From the summer‘s box-office performances, July and August saw eleven Hong Kong films or its co-productions with China, compared with five films last year, thus enjoying a combined gross up by 80 per cent. These films included Overheard by Alan Mak and Felix Chong and Turning Point.

Things may be looking up at the box-office in South Korea as well. The country became a global cinematic powerhouse at the beginning of the decade but its fortunes slumped two years ago as budgets got out of control after which both its local and overseas audiences lost faith in the ‘Korean wave‘.

The Japanese film industry, termed as the world‘s second-largest entertainment market, has been often written off as waning and about to be overtaken by either China or India.

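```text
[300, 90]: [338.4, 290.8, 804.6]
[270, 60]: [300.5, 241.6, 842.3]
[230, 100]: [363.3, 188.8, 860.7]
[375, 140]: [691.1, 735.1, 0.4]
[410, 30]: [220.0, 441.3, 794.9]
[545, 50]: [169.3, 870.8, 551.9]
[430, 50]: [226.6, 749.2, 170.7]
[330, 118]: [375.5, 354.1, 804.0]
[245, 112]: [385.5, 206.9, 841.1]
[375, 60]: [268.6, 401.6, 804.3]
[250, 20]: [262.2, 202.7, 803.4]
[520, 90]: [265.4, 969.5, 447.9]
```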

But in the first half, a year without a Hayao Miyazaki animated blockbuster, theatrical box-office went up by 17 per cent and a strong crop of local titles last year lifted the market share of local films to roughly 60 per cent after which Hollywood movies again look set to sell less than one in two tickets.

This year‘s hits include Rookies that grossed $85 million and the latest animated film Detective Conan made $37 million, April Bride garnered $33 million, Crows Zero II made $31 million and 20th Century Boys went on to make $31 million.

The biggest overseas hit of the year is Red Cliff: Part 2 that made $58.5 million was co-distributed with Avex that also invested heavily in the film, thus making it a Chinese-language multinational co-venture and the most expensive Asian film ever made.

Film financing conditions within Asia have looked relatively stable during the past years compared with Europe and the US Films are getting made and, especially in the case of China, with big budgets.

The first cause is Asian filmmakers‘ heavy reliance on equity funding and their only small use of bank finance, something which dried up elsewhere last year.
Nor does Asia have the widespread soft money that is now being questioned by anxious finance ministries in Europe and the US. Singapore and Korea are the exceptions to that pattern where tapping public money appears to be getting tougher.

The other explanation is the ‘China factor‘. Chinese film benefits and suffers from an unstructured pool of "angel" financing flowing from investors in other industries. Those Chinese companies that are in it for the long term -- such as Peter Chan‘s Cinema Popular, Enlight Media and the Shanghai Media Group -- appear to have a chance of making some real money.

The ability to produce, distribute and invest in the Chinese film market has become a sore point in relations between the US and China to the extent that market access issues were the subject of a World Trade Organization investigation.